Thank you.
The Burnaby Board of Trade represents roughly 1,100 member businesses, entrepreneurs, and organizations from Burnaby and across the lower mainland. We work at making business better by providing our membership with insightful leadership, advocacy, education, and a platform for collaboration.
We're also unique in that we approach all issues with a triple bottom line perspective. We consider economic, social, and environmental factors whenever we consider an issue.
In repeated consultations with our members, both explicitly to inform our pre-budget submission and through other unrelated outreach such as our innovative business walk programs, we've seen a consistent focus on a few key priorities from our members, which all impact the issue of productivity. These issues are transportation and mobility, employee attraction and retention, housing and real estate costs, and business investment. It is these areas on which we suggest the federal government focus in budget 2018 as a way of improving the productivity of our workers and businesses.
In the area of transportation and mobility, as Burnaby is a dense urban city of more than 220,000 people, transportation and the efficient movement of goods, services, and employees is of significant interest to the business community. Traffic and congestion cost businesses both time and money by delaying the movement and delivery of their products and their workers.
While commuters and drivers of personal vehicles often have options for different travel methods or travel times, businesses often do not. Our manufacturers can't deliver product by bus. Continuing the government's investment in both rapid transit and major transportation infrastructure would be the most direct way for budget 2018 to achieve tangible improvements in efficiency and productivity in the movement of our goods, services, and people. If employees are stuck in traffic and congestion is slowing down the movement of products and services around our region, productivity suffers. As a recent Canadian Automobile Association study found, congestion in Toronto, Vancouver, and Montreal is responsible for adding nearly 88 million hours annually to Canadians' commutes. That's over 10,000 years' worth of extra time every year that drivers in those cities are stuck in their vehicles.
In the area of employee attraction and retention, businesses tell us that attracting and retaining staff is a major issue, and having vacancies and staff turnover can be detrimental to productivity. Our members also tell us that government can play a role in helping business by ensuring people can access training for the skills we need in our workforce and by ensuring our immigration system allows us to attract the kind of talent our economy needs.

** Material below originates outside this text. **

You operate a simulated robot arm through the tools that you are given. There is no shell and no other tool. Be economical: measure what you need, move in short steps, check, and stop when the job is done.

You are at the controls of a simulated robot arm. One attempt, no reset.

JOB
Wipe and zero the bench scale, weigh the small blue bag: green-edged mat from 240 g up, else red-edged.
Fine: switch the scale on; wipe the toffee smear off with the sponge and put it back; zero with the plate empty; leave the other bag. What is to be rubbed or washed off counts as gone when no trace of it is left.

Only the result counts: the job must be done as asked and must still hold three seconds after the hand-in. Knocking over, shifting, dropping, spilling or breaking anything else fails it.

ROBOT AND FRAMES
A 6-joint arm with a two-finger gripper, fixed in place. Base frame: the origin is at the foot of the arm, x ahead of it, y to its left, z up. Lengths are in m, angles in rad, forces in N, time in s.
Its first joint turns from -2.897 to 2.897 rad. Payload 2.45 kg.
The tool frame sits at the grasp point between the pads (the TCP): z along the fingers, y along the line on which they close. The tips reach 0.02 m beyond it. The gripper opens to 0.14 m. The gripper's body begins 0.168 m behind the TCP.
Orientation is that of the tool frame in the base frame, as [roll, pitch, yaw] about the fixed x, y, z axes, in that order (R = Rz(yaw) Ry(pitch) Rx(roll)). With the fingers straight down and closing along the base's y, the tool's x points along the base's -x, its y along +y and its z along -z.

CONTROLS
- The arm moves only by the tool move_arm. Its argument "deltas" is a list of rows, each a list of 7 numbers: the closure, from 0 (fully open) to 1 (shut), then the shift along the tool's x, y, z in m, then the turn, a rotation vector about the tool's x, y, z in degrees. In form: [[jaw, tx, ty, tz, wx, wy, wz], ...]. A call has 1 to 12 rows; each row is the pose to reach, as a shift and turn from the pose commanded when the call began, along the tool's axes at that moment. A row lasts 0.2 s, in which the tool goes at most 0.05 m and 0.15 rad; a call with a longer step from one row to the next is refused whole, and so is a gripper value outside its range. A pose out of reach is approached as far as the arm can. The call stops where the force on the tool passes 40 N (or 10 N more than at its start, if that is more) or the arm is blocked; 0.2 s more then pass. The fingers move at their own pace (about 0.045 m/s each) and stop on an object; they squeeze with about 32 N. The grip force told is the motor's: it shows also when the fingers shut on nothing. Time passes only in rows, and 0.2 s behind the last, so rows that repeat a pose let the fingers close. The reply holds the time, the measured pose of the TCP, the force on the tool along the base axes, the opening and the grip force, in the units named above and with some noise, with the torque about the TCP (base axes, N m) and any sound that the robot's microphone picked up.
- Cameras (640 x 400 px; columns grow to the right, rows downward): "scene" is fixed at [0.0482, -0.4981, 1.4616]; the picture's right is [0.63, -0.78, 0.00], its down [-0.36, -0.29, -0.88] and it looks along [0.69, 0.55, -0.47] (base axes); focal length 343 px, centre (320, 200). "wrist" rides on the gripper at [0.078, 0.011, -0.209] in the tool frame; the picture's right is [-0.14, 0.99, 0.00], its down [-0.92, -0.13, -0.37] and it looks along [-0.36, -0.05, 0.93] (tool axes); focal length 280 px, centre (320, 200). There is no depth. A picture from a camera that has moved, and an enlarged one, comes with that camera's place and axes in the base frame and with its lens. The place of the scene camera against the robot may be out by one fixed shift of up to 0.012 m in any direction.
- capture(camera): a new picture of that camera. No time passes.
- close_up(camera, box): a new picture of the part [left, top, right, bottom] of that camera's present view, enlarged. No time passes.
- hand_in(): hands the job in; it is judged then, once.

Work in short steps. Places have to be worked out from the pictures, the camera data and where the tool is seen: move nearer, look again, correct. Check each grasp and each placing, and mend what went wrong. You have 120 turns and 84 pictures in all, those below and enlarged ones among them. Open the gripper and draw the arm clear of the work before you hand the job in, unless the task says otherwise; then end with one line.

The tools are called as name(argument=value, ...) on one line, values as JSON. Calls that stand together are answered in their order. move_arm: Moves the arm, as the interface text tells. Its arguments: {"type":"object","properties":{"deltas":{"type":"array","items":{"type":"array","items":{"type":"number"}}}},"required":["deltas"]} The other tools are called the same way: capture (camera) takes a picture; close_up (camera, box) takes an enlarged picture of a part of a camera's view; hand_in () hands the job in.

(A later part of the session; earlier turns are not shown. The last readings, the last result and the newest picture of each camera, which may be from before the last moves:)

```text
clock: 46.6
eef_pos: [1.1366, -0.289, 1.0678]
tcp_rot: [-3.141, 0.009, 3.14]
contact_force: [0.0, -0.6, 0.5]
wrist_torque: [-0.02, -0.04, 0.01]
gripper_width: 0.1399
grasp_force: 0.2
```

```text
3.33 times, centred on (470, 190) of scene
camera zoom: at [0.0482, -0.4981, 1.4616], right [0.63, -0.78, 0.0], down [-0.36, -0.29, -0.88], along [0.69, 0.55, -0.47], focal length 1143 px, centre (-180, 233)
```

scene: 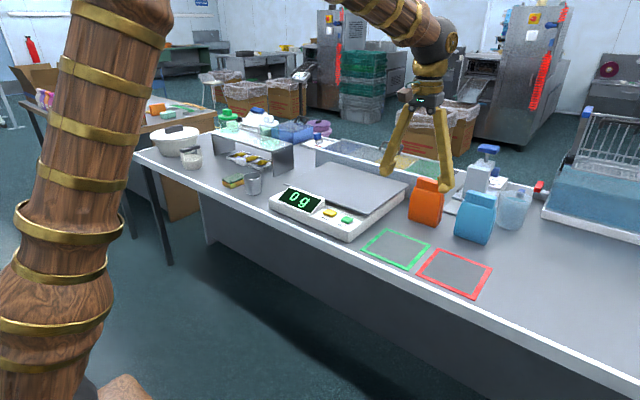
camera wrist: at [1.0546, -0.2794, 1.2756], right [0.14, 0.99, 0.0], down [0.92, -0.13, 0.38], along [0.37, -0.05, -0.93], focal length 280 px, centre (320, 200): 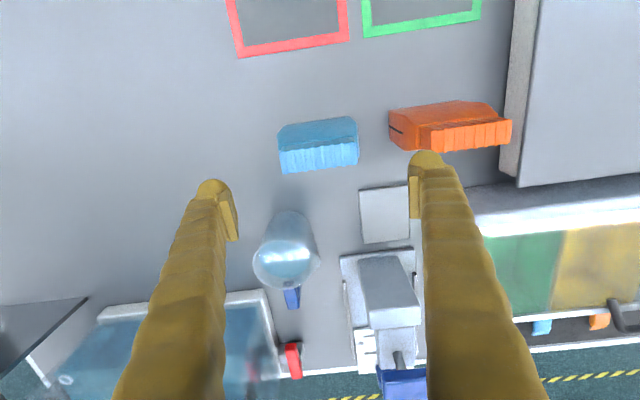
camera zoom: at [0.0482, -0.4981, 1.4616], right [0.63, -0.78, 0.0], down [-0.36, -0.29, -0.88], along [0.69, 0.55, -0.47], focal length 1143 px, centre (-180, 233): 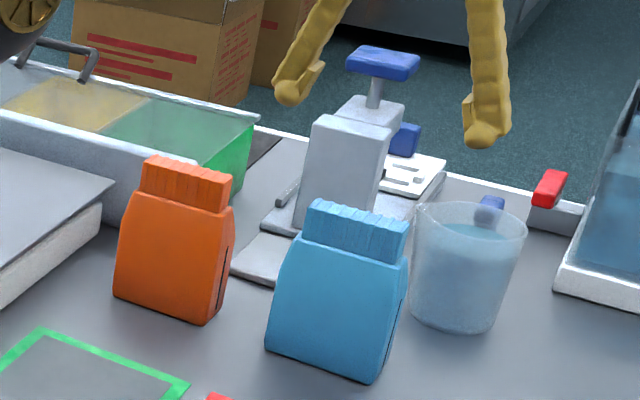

That said, many of the existing training programs still require a considerable investment from businesses, making it difficult for companies operating with limited capital or cash flow to avail themselves of these programs. In particular, in many of the high-skill sectors, there is significant competition for talent, which creates disincentives for employers to invest in training for employees who can easily move to competing firms. A focus on working with the provinces and territories on delivering innovative and effective training programs that can overcome these barriers, such as the unemployed stream of the Canada jobs grant here in B.C., would be welcome in budget 2018.
In regard to immigration, we have long advocated for a focus on skill-based immigration and suggest that initiatives such as the temporary foreign worker program should be targeted at filling the unique skills gaps our businesses are experiencing.
Regarding housing and real estate costs, the rapid rise of real estate costs in our urban centres, and increasingly in suburban and exurban areas, is now a business issue. Last year, for the first time, we saw a considerable number of businesses raise this issue as a concern and cite it as responsible for rising business costs, increasing lease and rent rates, and the difficulty in attracting workers from outside of the region to move here. Further action is warranted by the federal government in budget 2018 to work with its provincial and municipal counterparts to address the rapid increase in housing prices and the decrease in affordability through a focus on both supply and demand factors.
Business investment is crucial to both innovation and economic growth. When companies invest in improvements to the tools, equipment, and infrastructure their workers use, it increases their productivity, spurs innovation, and drives economic output. However, many businesses can't justify or accommodate a big upfront investment. Programs would be welcome to offset that initial capital outlay or speed up the recovery of that investment through savings or capital cost depreciation.
In our own efforts to encourage businesses to make investments to increase their environmental sustainability, we have seen first-hand the difficulty many have in making initial investments if the benefits take too many years to accumulate. Often small businesses have limited cash flow or lack the capital to justify or accommodate a significant upfront expense, even if it will have benefits and will pay for itself in the long term.
Budget 2018 should build on current government actions that encourage and incentivize investment in new equipment, technology, machinery, and software, which help boost the competitiveness and productivity of our local firms. Budget 2018 should also specifically look at creative ways of helping businesses overcome potential upfront financial barriers to making these kinds of capital investments.
We feel that proactive approaches that encourage and incentivize business investment are a far better approach than are punitive measures, such as the proposed changes to the taxation of private corporations, and, especially in this context, the proposed restrictions on holding passive investments within a business. We should look for ways to empower businesses to invest in innovation and productivity and not put barriers or potential barriers in the way of that kind of investment.
Thank you for the opportunity to share our thoughts and those of our members with the committee today.